What follows is a listing. Return every line of it exactly. Format them as a two-column Markdown table, No. for the number and Line for the line, without blank lines.

··· SUPPLIED INFORMATION ···

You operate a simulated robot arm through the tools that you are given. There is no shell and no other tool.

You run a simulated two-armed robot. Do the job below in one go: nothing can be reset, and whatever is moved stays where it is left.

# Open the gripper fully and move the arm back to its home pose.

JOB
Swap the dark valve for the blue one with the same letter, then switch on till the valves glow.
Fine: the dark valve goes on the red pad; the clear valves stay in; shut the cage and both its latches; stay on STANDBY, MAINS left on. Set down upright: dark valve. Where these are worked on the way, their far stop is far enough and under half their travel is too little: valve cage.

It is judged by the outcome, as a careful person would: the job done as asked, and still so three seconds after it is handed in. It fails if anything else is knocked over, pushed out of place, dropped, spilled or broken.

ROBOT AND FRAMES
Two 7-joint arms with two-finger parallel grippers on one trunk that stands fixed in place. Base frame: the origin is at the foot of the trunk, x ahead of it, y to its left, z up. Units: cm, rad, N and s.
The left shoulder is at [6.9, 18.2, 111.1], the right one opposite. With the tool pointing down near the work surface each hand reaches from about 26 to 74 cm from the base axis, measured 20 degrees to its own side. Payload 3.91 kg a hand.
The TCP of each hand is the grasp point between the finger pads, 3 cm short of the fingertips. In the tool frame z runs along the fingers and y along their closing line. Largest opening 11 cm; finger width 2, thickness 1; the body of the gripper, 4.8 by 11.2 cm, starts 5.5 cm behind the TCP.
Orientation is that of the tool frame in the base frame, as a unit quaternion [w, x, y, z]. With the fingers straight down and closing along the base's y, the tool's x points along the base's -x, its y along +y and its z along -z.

···

FULL ANSWER:
| No. | Line |
|---|---|
| 1 | You operate a simulated robot arm through the tools that you are given. There is no shell and no other tool. |
| 2 | You run a simulated two-armed robot. Do the job below in one go: nothing can be reset, and whatever is moved stays where it is left. |
| 3 | # Open the gripper fully and move the arm back to its home pose. |
| 4 | JOB |
| 5 | Swap the dark valve for the blue one with the same letter, then switch on till the valves glow. |
| 6 | Fine: the dark valve goes on the red pad; the clear valves stay in; shut the cage and both its latches; stay on STANDBY, MAINS left on. Set down upright: dark valve. Where these are worked on the way, their far stop is far enough and under half their travel is too little: valve cage. |
| 7 | It is judged by the outcome, as a careful person would: the job done as asked, and still so three seconds after it is handed in. It fails if anything else is knocked over, pushed out of place, dropped, spilled or broken. |
| 8 | ROBOT AND FRAMES |
| 9 | Two 7-joint arms with two-finger parallel grippers on one trunk that stands fixed in place. Base frame: the origin is at the foot of the trunk, x ahead of it, y to its left, z up. Units: cm, rad, N and s. |
| 10 | The left shoulder is at [6.9, 18.2, 111.1], the right one opposite. With the tool pointing down near the work surface each hand reaches from about 26 to 74 cm from the base axis, measured 20 degrees to its own side. Payload 3.91 kg a hand. |
| 11 | The TCP of each hand is the grasp point between the finger pads, 3 cm short of the fingertips. In the tool frame z runs along the fingers and y along their closing line. Largest opening 11 cm; finger width 2, thickness 1; the body of the gripper, 4.8 by 11.2 cm, starts 5.5 cm behind the TCP. |
| 12 | Orientation is that of the tool frame in the base frame, as a unit quaternion [w, x, y, z]. With the fingers straight down and closing along the base's y, the tool's x points along the base's -x, its y along +y and its z along -z. |